» **Document segment**
——————————
Oliver Frljić interviewed by Duška Radosavljević

Translated by Duška Radosavljević

(The following only includes extracts from the interview transcript, which will be published in full in 2019.)

Beginnings

Oliver Frljić

Oliver Frljić

Duška Radosavljević: I’d like to start this conversation by taking you back to your beginnings. I am interested in a full picture of your work to date – starting with how you discovered theatre and your calling?

Oliver Frljić: I did not have any theatre-going experience until I came to Split as a refugee in 1992. I then started going to the theatre more seriously and I watched whatever was available at the time, mostly at the Split HNK. Together with some friends from my high school I started making projects, which at the time we didn’t know what they were, but later we were told that what we were doing was closest to performance art. Then I came to Zagreb as a student and I started a band and a theatre group called Le cheval. At the beginning we were mostly working in public spaces – not because that was what we wanted, but because we did not have access to any infrastructure at the time. The only place we could show our work was the so-called SKAZ (the Festival of amateur theatre of Zagreb). In 1996 there were around thirty groups of different people there who were interested in performance, and we were one of them. Little by little we learnt more about theatre, and I realised at some point that the fusion of performance art and theatre had already happened with the Flemish wave, and then I managed to see some relevant performances either at Eurokaz festival or on video, which were formative for me.
——————————
» **Stored data**
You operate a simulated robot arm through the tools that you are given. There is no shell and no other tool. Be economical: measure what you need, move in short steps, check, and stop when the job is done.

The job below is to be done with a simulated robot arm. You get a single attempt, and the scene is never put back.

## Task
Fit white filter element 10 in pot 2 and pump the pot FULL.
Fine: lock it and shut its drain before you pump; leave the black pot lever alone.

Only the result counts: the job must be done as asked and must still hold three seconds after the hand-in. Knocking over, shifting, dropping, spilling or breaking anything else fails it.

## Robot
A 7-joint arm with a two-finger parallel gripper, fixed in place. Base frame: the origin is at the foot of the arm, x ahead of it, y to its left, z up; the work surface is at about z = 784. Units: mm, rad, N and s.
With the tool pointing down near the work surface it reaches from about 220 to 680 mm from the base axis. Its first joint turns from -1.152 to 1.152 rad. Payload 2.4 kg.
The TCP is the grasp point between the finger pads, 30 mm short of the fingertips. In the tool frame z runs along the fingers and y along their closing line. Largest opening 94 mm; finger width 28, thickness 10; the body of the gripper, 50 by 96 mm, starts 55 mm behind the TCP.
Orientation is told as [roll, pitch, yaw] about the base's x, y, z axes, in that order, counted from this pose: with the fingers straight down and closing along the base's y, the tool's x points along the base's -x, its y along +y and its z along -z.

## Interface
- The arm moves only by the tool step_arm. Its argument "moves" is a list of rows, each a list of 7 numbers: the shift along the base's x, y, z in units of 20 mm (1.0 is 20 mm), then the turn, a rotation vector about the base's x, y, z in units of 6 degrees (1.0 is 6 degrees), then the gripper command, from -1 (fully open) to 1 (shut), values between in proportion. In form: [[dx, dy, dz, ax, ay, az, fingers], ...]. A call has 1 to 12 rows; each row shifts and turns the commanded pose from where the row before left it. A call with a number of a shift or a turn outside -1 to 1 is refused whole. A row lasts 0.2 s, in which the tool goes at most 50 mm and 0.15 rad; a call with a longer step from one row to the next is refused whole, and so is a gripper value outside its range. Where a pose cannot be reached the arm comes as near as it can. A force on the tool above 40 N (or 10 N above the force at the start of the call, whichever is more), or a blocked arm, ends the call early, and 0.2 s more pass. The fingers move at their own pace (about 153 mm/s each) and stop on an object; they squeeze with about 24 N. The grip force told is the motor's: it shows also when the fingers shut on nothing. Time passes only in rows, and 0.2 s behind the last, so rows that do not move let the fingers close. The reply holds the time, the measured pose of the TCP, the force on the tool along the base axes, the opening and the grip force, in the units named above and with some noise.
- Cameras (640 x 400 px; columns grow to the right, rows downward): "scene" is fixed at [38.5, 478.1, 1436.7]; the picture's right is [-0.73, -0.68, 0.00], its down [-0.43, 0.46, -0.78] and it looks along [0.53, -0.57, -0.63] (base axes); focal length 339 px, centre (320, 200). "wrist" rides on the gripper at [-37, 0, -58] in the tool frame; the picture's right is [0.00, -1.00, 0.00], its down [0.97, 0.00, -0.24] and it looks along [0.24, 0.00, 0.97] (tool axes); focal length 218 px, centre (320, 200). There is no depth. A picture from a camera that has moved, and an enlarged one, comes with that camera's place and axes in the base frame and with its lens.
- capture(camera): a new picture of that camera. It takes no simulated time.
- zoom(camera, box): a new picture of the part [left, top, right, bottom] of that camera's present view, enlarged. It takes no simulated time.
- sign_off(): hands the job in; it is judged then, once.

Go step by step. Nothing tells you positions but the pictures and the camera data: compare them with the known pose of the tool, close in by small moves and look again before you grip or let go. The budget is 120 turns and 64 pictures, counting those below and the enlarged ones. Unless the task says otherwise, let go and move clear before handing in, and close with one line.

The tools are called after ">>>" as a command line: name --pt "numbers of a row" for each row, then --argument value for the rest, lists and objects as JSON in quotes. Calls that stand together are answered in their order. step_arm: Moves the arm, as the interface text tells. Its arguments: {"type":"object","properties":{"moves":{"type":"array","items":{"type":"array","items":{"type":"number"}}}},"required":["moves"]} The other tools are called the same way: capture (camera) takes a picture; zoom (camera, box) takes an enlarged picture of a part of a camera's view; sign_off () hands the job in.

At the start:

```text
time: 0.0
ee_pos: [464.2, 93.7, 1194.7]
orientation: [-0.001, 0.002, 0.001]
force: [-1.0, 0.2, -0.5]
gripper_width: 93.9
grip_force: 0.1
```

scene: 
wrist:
——————————
» **Your tasks**
A. Quote the document segment word for word, starting at "Oliver Frljić interviewed" and ending with "and your calling?".
B. I need the document segment continued from the place where it stops.

» **Answers**
A.
Oliver Frljić interviewed by Duška Radosavljević

Translated by Duška Radosavljević

(The following only includes extracts from the interview transcript, which will be published in full in 2019.)

Beginnings

Oliver Frljić

Oliver Frljić

Duška Radosavljević: I’d like to start this conversation by taking you back to your beginnings. I am interested in a full picture of your work to date – starting with how you discovered theatre and your calling?

B.
It’s paradoxical that the shows I saw on video were more influential than the shows I saw live. Then in 2001 I made a decision. All my colleagues from Le cheval had graduated by then – we had all studied various other subjects, nothing to do with theatre. Then, when we nearly finished our degrees, I enrolled at the Drama Academy because it seemed to me that I needed to enter the institutional context and start working on the inside. I realized that the critique of the institutions and everything we had found annoying in that phase could be carried much more effectively using the resources of those institutions. I was a mature student at 25 when I enrolled on the Theatre Directing course and I started doing some professional work even during my studies.

DR: You mentioned the significance of performances you saw on video – which shows did you see in this way?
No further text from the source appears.